Infertility can be an incredibly stress-inducing experience for any couple, as I can tell you from my own firsthand experience. But here’s something: Once other physical issues have been ruled out, could it be the stress itself that’s thwarting your conception efforts? A new study from researchers at Ohio State University sheds more light on the role preconception stress plays in fertility issues.
Published online in the journal Human Reproduction, the OSU study tracked 501 American women ages 18 to 40 years who had just started trying to conceive, and followed them for 12 months or until they became pregnant as part of the Longitudinal Investigation of Fertility and the Environment (LIFE) Study. Saliva samples were collected from participants on different days of their menstrual cycle and measured for the presence of salivary alpha-amylase (a protein enzyme) and the hormone cortisol, two common markers of stress.
The results? Researchers found that women with high levels of alpha-amylase were 29 percent less likely to get pregnant each month and more than twice as likely to meet the clinical definition of infertility by the end of the study, compared to women with low levels of the enzyme.
“This is now the second study in which we have demonstrated that women with high levels of the stress biomarker salivary alpha-amylase have a lower probability of becoming pregnant, compared to women with low levels of this biomarker,” said Courtney Denning-Johnson Lynch, director of reproductive epidemiology at The Ohio State University Wexner Medical Center and principal investigator of the LIFE Study’s psychological stress protocol, in a press statement.
What does this mean for your fertility? It’s time to de-stress.
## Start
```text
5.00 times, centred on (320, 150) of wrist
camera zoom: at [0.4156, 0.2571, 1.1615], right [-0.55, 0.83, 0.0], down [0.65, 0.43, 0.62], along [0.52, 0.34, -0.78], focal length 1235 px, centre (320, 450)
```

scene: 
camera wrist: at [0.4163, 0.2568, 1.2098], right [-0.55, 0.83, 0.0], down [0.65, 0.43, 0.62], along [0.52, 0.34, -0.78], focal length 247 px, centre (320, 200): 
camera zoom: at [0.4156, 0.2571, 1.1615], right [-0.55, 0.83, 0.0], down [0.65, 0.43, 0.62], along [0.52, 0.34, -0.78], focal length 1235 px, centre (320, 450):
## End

Lynch said results of this research should encourage women who are experiencing difficulty getting pregnant to consider managing their stress using stress reduction techniques such as yoga, meditation and mindfulness. However, she also is careful to note that couples should not blame themselves if they are experiencing fertility problems, as stress is not the only or most important factor involved in a woman’s ability to get pregnant.
My take? When I went through fertility issues, I read a great deal on the mind-body connection with infertility, and was eager to talk to my fertility doctor about this. As soon as I brought up questions about my emotions—and feeling stressed—and how all this might be contributing to why I couldn’t get pregnant, I was roundly shut down by the doctor as “worrying about nothing.” In her opinion, state of mind didn’t matter; conception was a purely physical event.
But is it, really? With studies like this one, I do hope those in the fertility community resistant to mind-body medicine are paying attention.